**Exercise details**
Can you pull out each line of the data below that includes the word "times"?

**Data in this exercise**
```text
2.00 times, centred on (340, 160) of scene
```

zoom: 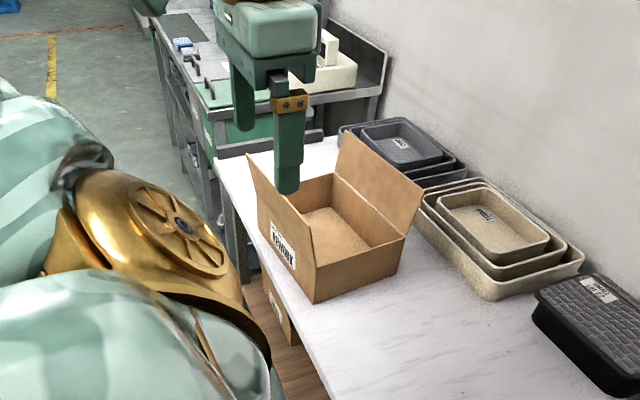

--

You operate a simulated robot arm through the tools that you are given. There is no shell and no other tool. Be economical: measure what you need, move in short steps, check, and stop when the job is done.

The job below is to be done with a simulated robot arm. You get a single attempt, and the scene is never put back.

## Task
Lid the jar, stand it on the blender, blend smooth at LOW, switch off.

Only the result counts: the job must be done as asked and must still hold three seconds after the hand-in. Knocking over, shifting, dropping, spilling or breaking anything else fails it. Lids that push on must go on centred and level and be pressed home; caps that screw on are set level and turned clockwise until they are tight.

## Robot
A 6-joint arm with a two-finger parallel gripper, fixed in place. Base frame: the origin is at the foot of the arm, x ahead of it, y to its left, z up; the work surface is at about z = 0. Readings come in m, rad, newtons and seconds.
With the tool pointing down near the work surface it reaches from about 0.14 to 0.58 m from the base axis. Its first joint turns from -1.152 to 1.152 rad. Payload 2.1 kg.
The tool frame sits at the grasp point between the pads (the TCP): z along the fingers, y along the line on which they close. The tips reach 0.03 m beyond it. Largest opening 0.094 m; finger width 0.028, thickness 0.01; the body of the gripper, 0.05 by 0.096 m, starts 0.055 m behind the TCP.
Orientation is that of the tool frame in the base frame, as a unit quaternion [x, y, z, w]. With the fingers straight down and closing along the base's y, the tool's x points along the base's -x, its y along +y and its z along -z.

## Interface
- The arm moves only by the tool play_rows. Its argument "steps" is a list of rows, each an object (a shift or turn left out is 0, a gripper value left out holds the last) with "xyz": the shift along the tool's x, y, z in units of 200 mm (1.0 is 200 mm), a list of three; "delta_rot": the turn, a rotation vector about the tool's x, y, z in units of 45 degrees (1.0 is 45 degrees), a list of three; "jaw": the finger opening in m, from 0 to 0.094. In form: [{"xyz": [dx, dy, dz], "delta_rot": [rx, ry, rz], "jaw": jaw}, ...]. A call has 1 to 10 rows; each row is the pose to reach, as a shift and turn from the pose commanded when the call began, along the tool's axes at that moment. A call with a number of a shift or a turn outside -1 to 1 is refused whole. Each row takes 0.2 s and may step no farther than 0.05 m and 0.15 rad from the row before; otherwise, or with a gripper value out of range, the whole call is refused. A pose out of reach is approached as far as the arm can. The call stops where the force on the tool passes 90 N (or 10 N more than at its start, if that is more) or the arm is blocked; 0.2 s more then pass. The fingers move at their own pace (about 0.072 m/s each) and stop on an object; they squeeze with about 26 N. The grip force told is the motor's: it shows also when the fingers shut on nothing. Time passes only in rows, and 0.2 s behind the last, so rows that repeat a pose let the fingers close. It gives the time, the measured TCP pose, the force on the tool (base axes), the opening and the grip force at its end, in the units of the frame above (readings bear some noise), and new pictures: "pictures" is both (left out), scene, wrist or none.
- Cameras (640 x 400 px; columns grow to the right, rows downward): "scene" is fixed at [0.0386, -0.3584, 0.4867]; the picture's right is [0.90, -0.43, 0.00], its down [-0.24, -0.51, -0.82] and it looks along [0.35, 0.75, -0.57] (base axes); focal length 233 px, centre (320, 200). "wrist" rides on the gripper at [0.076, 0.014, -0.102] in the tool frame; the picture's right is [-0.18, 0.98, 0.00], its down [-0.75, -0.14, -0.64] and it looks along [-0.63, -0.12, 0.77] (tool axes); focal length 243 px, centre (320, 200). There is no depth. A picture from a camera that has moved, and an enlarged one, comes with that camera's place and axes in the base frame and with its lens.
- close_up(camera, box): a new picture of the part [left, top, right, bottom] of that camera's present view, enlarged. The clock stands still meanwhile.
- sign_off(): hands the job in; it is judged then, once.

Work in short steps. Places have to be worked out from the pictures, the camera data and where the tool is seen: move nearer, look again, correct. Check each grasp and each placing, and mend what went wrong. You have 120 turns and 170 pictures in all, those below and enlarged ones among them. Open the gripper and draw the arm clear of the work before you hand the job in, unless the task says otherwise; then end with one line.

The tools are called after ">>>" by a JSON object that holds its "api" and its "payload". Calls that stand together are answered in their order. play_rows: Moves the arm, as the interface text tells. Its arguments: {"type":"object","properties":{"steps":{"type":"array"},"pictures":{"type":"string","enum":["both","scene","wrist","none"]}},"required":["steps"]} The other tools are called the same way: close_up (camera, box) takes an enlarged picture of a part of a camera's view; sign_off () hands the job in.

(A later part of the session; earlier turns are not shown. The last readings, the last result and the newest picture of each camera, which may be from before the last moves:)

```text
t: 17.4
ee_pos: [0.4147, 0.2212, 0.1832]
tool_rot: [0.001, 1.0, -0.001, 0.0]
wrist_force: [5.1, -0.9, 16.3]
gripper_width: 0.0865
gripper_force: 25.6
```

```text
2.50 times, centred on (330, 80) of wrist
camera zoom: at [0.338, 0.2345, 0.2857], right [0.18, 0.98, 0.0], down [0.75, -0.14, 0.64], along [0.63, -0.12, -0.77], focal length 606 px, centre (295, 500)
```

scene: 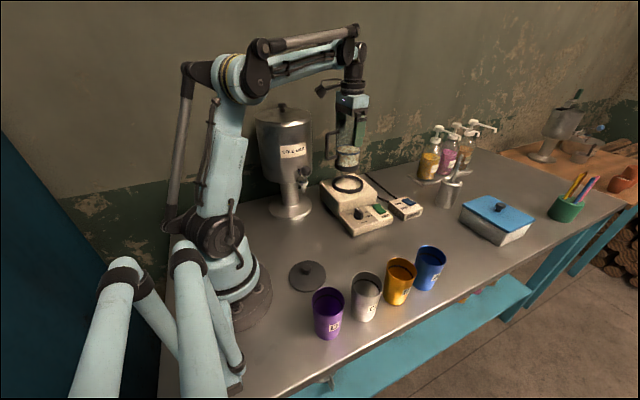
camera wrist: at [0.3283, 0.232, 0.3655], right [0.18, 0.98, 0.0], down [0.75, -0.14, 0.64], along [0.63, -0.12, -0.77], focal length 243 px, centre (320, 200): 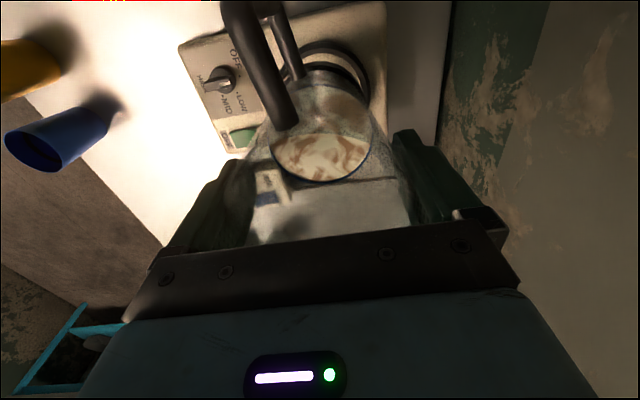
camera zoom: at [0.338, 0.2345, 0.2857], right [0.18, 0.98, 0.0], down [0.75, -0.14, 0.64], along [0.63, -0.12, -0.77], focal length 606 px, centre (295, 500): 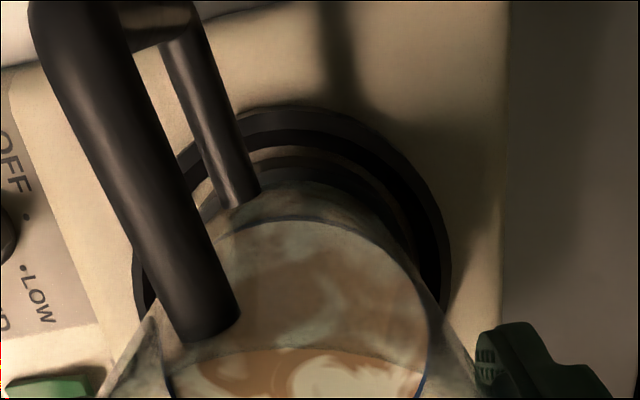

**Right answer**
2.00 times, centred on (340, 160) of scene
2.50 times, centred on (330, 80) of wrist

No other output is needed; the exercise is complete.